* _What to do_
- A) In the document extract, find "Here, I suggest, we" and reproduce everything up to and including "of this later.".
- B) Add the next paragraphs of the document extract.
[Document extract start]
This is not to concede, along with the ecumenist, that both accounts should be regarded as true. It is not even to concede that both accounts
can
be regarded as true. But it
is
to concede that
each
account can be regarded as true. And, as Quine himself admits, to concede this is but one terminological step away from conceding ecumenism. After all, sectarians and ecumenists alike are agreed that, whichever account has our allegiance, we are free to pay the other account every compliment we can short of giving it too our allegiance. The question whether this includes dignifying the other account with the label ‘true’ seems to ‘simmer down, bathetically, to a question of words’ (
Pursuit of Truth
, pp. 100–101).
23

Here, I suggest, we see a dim recognition on Quine’s part of something for which I shall argue in §8: that, contrary to the letter of the loose formulation of his naturalism that I ventured in the previous section, and contrary to the spirit of any decent formulation of it, the way of science is not ‘the’ way to make sense of things, because, in particular, it is not the way to make sense of making sense of things. His naturalism does not serve him well in making sense of his naturalism – despite all that he claims on behalf of it. More of this later.
[Document extract end]
[Collected material start]
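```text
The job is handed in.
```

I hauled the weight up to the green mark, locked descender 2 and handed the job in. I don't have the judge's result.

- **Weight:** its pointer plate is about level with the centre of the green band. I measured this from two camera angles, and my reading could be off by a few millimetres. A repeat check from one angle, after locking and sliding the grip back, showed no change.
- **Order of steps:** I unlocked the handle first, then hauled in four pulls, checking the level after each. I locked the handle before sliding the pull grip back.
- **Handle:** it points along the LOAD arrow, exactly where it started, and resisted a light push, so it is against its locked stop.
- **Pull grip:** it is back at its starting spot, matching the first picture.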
[Collected material end]
* _Answers for the exercise_
- A)
Here, I suggest, we see a dim recognition on Quine’s part of something for which I shall argue in §8: that, contrary to the letter of the loose formulation of his naturalism that I ventured in the previous section, and contrary to the spirit of any decent formulation of it, the way of science is not ‘the’ way to make sense of things, because, in particular, it is not the way to make sense of making sense of things. His naturalism does not serve him well in making sense of his naturalism – despite all that he claims on behalf of it. More of this later.

- B)
Meanwhile, we should consider what motivates his naturalism, this driving force in his philosophy. Can it be derived from other, yet more basic ‘isms’ that he embraces? Not really.
24
To an extent Quine is impressed by the sheer success that the natural sciences have enjoyed, indeed the quite
spectacular
success that they have enjoyed, when it comes to predicting the future and thereby controlling and modifying the environment. Here he shows his affinity to the American pragmatist tradition that extends back to Peirce, James, and Dewey and whose very defining feature might be said to be the view that success is the yardstick for assessing different ways of making sense of things.
25
But whatever the success of the natural sciences, Quine does not think that there is any serious alternative to naturalism.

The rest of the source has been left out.